但し,上記の条件を満たす場合であっても,3つの評価項目に,
サバイバルとするのに問題となる点(3.0未満)があれば,別途,
アンケートのコメントの中身,審査員の意見を検証して決める.
<3回目のサバイバルの審査基準>
総合評価が優れている(4.0以上)であることを前提に,
- 現時点での社会的インパクト
- ゴール達成時の社会的インパクト
- 実用化へ向けた取り組み
の3つの評価項目のいずれか一つに優れた点(3.5以上)があればサバイバルとする.
但し,上記の条件を満たす場合であっても,3つの評価項目に,
サバイバルとするのに問題となる点(3.0未満)があれば,別途,
アンケートのコメントの中身,審査員の意見を検証して決める.
3. アンケート集計結果
表1: アンケート結果集計
4. 審査結果
- Wikipediaマイニングによる大規模Webオントロジの実現 (ニューチャレンジ)
- 総合評価が優れている(4.18点)
- いずれか一つの評価項目に優れた点(3.0以上)がある.
- 学術的観点からの評価(3.48点),現時点までの社会へのインパクト・貢献(3.59点),最終目的達成時の社会へのインパクト・貢献の見込み(3.86点),チャレンジ実用化に向けた取り組み(3.11点)
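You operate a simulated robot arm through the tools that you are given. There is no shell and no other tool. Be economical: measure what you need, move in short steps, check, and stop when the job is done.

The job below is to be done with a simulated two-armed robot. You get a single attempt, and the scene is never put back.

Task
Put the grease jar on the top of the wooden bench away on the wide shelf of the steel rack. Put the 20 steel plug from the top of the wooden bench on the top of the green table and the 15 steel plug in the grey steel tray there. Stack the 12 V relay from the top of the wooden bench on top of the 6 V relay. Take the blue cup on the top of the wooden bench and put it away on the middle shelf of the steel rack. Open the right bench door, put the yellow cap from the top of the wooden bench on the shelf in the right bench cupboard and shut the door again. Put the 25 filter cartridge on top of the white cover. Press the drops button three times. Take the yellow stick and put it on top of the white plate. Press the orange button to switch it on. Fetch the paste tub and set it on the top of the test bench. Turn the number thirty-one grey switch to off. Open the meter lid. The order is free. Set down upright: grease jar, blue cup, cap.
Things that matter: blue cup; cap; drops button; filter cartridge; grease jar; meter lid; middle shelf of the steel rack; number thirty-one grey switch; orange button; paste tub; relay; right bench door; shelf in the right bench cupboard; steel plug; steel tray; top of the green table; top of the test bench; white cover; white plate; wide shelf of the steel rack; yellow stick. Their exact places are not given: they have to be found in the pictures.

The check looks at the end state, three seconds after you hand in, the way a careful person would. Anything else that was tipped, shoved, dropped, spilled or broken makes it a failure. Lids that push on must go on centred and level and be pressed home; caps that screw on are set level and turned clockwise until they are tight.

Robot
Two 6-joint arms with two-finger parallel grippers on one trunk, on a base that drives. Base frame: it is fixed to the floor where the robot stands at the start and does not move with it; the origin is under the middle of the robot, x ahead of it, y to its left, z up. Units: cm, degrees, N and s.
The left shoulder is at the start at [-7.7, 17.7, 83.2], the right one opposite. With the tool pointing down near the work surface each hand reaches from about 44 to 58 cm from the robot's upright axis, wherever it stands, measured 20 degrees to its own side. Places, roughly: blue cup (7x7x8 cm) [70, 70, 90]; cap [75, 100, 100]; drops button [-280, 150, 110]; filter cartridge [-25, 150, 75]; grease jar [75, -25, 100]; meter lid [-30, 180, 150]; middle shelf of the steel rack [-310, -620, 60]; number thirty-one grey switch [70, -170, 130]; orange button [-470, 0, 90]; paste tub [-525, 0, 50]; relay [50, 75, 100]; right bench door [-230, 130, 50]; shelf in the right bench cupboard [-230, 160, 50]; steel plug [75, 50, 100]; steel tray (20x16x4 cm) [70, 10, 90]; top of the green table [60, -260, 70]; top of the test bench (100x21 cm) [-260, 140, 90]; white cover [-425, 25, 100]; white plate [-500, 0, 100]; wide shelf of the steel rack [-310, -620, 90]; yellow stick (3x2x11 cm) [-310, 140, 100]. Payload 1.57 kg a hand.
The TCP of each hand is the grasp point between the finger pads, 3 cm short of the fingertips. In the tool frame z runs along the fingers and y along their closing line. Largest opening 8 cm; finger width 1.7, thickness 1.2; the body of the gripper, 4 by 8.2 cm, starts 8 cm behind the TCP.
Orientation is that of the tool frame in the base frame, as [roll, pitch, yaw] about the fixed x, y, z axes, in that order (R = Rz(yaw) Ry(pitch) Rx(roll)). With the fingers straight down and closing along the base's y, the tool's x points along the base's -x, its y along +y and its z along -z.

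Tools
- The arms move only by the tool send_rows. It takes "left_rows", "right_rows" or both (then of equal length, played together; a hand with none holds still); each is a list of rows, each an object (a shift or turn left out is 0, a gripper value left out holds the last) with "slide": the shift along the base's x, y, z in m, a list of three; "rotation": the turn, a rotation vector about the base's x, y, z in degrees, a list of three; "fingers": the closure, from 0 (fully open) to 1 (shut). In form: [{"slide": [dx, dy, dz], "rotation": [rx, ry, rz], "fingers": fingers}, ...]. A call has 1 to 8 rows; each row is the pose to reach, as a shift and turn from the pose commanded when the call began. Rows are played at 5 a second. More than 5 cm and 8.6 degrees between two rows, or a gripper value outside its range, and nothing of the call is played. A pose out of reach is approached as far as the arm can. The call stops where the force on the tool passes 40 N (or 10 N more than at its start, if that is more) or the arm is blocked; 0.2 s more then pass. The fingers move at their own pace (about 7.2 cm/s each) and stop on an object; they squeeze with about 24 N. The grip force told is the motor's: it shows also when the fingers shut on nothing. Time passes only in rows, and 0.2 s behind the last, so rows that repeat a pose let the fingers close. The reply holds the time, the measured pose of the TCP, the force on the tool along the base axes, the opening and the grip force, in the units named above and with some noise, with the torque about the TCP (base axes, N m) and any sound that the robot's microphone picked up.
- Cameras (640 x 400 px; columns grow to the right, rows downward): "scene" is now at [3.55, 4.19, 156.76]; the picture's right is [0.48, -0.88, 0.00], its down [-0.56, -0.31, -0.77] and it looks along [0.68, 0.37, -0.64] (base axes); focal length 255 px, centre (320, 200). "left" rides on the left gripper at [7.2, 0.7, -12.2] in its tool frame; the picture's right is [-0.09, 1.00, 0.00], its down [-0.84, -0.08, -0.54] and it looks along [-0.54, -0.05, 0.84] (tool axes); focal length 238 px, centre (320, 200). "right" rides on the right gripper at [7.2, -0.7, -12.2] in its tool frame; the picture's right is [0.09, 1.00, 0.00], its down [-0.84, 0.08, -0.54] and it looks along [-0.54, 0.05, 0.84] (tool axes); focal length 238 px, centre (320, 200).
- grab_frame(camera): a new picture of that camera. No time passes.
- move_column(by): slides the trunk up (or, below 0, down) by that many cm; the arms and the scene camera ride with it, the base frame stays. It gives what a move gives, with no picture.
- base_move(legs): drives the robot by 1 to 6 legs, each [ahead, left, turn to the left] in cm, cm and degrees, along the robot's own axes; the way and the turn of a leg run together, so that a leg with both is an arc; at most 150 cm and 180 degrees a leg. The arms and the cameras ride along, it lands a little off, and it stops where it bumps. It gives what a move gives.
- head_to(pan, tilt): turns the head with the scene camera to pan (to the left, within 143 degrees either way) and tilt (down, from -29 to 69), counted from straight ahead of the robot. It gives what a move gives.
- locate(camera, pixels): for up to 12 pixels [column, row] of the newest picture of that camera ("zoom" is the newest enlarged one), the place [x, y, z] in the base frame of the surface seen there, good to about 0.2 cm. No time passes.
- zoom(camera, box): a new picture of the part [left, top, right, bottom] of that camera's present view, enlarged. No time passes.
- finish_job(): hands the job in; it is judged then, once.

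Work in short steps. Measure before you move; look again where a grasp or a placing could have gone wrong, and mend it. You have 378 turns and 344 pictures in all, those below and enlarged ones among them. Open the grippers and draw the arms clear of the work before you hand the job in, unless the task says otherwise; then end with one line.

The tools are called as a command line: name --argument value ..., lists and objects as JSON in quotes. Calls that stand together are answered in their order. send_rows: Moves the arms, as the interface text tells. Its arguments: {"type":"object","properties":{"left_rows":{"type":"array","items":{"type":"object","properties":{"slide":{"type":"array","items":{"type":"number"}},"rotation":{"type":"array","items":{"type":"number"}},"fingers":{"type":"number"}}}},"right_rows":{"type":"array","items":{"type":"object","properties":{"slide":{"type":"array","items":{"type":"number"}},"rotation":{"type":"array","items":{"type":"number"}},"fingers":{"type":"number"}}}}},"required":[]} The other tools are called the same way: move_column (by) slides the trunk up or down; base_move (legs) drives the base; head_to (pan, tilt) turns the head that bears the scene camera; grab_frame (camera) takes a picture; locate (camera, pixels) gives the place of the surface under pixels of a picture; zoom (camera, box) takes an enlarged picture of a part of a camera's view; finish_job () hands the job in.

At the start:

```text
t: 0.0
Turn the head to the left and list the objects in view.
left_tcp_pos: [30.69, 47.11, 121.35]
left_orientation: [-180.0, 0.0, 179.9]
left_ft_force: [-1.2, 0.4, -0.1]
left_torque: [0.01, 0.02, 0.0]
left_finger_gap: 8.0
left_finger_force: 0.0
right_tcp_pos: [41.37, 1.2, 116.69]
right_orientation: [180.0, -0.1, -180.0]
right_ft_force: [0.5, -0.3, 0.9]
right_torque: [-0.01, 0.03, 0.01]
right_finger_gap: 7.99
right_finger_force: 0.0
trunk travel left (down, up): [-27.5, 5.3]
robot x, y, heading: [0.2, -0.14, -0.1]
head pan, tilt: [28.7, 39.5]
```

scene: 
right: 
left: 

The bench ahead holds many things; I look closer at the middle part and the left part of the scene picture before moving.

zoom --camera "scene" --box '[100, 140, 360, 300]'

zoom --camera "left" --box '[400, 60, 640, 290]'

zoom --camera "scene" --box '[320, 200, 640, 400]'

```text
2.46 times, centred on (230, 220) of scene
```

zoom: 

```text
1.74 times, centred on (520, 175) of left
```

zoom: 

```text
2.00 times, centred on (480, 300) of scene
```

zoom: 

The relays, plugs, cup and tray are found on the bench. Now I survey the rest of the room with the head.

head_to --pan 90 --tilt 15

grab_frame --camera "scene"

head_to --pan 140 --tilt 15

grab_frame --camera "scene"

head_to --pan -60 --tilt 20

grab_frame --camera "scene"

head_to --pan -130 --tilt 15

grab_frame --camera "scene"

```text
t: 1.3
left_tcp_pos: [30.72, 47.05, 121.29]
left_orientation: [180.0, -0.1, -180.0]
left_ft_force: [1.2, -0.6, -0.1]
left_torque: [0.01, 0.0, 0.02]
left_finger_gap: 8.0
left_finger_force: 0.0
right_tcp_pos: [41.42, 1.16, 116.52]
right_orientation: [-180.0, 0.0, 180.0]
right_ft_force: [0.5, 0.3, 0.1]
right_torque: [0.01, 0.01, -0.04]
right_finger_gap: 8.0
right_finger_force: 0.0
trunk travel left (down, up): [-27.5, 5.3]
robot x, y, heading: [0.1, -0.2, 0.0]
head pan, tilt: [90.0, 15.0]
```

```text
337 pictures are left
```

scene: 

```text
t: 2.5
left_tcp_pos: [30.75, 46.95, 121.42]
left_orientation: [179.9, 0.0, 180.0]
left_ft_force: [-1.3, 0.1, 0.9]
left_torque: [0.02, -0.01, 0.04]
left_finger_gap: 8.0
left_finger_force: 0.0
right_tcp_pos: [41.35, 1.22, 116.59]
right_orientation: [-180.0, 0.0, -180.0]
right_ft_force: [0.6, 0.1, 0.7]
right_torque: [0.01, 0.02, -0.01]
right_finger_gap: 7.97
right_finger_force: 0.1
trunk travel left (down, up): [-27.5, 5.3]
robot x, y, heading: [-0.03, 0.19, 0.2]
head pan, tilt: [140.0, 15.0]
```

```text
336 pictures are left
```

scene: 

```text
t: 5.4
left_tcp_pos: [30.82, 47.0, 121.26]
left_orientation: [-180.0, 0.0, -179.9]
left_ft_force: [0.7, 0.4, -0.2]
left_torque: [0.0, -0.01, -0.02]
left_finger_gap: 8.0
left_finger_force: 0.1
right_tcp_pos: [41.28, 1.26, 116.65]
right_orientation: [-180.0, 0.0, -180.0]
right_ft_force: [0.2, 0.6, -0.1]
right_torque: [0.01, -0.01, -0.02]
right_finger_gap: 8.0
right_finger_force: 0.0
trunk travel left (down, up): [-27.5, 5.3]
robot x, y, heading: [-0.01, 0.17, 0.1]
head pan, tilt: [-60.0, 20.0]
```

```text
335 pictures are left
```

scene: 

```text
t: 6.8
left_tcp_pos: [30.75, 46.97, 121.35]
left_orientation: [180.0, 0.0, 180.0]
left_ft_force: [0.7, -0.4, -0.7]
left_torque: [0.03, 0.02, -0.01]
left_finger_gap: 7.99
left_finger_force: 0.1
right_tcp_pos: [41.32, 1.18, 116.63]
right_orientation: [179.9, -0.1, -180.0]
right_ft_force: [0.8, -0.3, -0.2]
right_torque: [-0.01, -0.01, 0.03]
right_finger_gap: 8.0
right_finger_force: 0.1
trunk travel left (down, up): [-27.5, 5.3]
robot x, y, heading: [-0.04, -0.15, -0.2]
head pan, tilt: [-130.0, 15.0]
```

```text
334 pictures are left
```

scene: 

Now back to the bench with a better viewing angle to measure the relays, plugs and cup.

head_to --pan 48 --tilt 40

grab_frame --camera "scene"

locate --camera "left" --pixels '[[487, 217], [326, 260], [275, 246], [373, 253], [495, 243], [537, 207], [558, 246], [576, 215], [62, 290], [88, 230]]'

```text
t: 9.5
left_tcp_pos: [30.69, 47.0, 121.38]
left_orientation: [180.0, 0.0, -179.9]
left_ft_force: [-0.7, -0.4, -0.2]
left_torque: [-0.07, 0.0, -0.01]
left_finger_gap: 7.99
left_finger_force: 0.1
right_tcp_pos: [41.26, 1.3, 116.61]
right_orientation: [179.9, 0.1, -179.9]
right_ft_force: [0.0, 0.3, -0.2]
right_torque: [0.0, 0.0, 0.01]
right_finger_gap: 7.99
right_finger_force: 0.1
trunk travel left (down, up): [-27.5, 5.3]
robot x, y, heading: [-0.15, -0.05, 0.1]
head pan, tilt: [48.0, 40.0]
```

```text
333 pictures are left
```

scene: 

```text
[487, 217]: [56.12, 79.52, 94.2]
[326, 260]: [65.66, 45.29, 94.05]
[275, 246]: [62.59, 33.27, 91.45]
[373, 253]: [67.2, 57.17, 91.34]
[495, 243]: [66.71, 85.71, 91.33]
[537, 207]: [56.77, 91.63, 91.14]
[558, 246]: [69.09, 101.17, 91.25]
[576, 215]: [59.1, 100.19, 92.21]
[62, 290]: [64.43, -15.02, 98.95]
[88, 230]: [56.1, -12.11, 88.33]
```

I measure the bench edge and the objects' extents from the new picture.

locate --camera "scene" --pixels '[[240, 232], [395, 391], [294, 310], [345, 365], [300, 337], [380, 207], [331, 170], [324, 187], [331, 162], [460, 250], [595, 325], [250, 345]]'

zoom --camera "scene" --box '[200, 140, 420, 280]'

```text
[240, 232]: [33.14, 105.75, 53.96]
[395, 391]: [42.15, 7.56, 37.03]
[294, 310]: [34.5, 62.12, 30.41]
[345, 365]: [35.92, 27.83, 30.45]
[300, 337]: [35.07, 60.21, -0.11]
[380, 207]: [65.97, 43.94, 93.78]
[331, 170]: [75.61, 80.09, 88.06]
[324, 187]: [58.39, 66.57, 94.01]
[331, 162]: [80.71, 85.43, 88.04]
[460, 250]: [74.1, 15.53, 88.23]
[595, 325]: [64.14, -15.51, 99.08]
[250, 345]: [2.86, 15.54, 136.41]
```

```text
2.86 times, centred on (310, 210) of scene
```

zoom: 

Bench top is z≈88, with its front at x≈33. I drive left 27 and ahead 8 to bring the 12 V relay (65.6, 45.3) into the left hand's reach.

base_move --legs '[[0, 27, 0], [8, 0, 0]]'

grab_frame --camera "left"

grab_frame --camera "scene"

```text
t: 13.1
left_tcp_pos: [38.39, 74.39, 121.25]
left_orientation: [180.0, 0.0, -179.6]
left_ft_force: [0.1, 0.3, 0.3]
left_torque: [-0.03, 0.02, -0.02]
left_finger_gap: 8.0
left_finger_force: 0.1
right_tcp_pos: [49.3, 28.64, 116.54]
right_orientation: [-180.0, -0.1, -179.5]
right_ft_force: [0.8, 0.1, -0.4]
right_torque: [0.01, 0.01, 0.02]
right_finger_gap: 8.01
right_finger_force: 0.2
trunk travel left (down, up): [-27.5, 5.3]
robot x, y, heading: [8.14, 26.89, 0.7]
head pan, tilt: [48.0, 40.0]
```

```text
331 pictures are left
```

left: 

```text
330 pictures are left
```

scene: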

- サバイバルとするのに問題となる点(3.0未満)はない.
- 関係者,非関係者,平均のいずれを見ても,結果は変わらない.
以上の評価から,審査基準と照らして「サバイバル」とする.
- 認知症予防回復支援サービスの開発と忘却の科学 (サバイバル 1回目)
- 総合評価(4.55点)が優れている
- いずれか一つの評価項目に優れた点(3.0以上)がある.
- 学術的観点からの評価(3.74点),現時点までの社会へのインパクト・貢献(4.17点),最終目的達成時の社会へのインパクト・貢献の見込み(4.45点),チャレンジ実用化に向けた取り組み(3.60点)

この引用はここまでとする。